→ DOCUMENT EXTRACT:

Daniel Schwarz March 31, 2021 · 5 min read

Being able to choose your own working hours and having the freedom to work in your underpants can be somewhat regarded as a misinterpretation of what freelancing is really like. Okay, maybe sometimes I do sit in my underpants, but only on really lazy days. Nonetheless, freelancing can be soothing to the soul if you’re more comfortable in your own company most of the time.

Wait… You’re not earning any money? Clients refusing to cough up?

Perhaps not, then. Whether you’re already freelancing and starting to regret it, or you’re thinking about making the switch and you’re worried about being tangled in this complicated web, learning how to avoid being ripped off is something every freelancer needs to know. Here are five ways to stay safe.

1. Avoid Crowd Sourcing Projects Parading as “Design Contests”


You know the drill: multiple freelancers are asked to submit as many designs as they like in a deathmatch style arena. Only one of these designers will walk away with a paycheck. It’s sort of like The Hunger Games, but for designers.

This seems great for clients, because they get a ton of designers working on their project. Unfortunately, designers get the raw end of the deal and can waste days, weeks, or months on these sites without seeing a single dollar. Also, in the end, even the clients often end up getting screwed.

Not To Be Confused With Legitimate Competitions

Note that, in general, design competitions with great prizes and fun community interaction give designers a way to flex their creative muscle and do something outside the range of normal day-today work. We think they’re awesome. That being said, when someone tries to take that same “contest for fun” format and turn it into how designers make a living, creatives lose every time.

2. Always Have a Clear Contract


Nobody likes dealing with boring legal stuff. Firstly, because it’s complex, secondly, because it’s complex, and finally, well…you know. Never, ever, construct a service contract from scratch – use a template that’s already been written up, challenged and modified over time, but more importantly, choose one that’s been highly recommended by other designers.

I’ve always used a slightly modified version of this contract by CSS Wizardry, but for a more comprehensive list of different types of legal documents you should definitely bookmark this epic resource by Smashing Magazine. For a comprehensive solution, check out Docracy, which lets you create and collaborate on contracts, customize templates, and even digitally sign them online with your clients.

If it’s not signed in black and white, it’s not legally binding.

3. Ask For a Deposit

“Ahhh, yeah, you see the thing is…”; no – run away. If for any reason the client refuses to hand over some (how much is up to you, usually it’s 50%) of the cash upfront, you should carefully explain that a deposit is a standard compromise between freelancer and client, and that you won’t work without one. If the client decides to move on, don’t think of it as your loss; it’s very likely that they never had any money to begin with.

→ DATASET CONTENT:
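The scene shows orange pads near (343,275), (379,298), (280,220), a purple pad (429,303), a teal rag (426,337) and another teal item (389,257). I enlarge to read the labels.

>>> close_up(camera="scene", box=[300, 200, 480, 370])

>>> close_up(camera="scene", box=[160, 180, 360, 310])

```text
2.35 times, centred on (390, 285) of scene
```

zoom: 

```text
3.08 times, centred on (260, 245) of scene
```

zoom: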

→ REQUIREMENTS:
[1] Your answer is an exact quotation from the document extract: it starts at "Nobody likes dealing" and ends at "not legally binding.".
[2] Take up the document extract again after its last words.

→ SET OF ANSWERS:
[1]
Nobody likes dealing with boring legal stuff. Firstly, because it’s complex, secondly, because it’s complex, and finally, well…you know. Never, ever, construct a service contract from scratch – use a template that’s already been written up, challenged and modified over time, but more importantly, choose one that’s been highly recommended by other designers.

I’ve always used a slightly modified version of this contract by CSS Wizardry, but for a more comprehensive list of different types of legal documents you should definitely bookmark this epic resource by Smashing Magazine. For a comprehensive solution, check out Docracy, which lets you create and collaborate on contracts, customize templates, and even digitally sign them online with your clients.

If it’s not signed in black and white, it’s not legally binding.

[2]
This should be one of the things mentioned in your contract!

4. Don’t Undervalue Your Services

I believe that freelancers should offer a three-tier approach when discussing budgets. Not all clients will have a huge budget, and that’s fine, but they shouldn’t expect the deluxe suite when they’re only paying for a bedsit. It’s not fair on you.

Before agreeing to anything, consider your take home salary; that is what you take home after income tax, expenses, bills, time spent answering emails, your cost of living – it all adds up.

If the work is not worth your time, kindly explain that a limited budget would result in a rushed, unsatisfactory outcome, and that the client should consider raising the budget. Never let the client wear you down with sob stories and sad kitten faces!

5. Don’t Trade Free Work For the Promise of Future Paid Work


“We can’t spend any money until we find an investor, but later on down the line we’ll we’ll pay you triple – my amazing idea will make us both billions, I know it!”.

Ehhh, no – this one riles me up every time. Most businesses fail and it’s incredibly naive, not to mention risky, to work for free with the hope that one day it’ll lead to something better.


Always trust your instincts, even in times of financial distress (especially then). Allowing yourself to be taken advantage of will only cost you time and stress, time that’s valuable to you and could be better utilised by working with professionals who treat you with respect. At the end of the day, if you’re not happy, it’s simply not worth it at all.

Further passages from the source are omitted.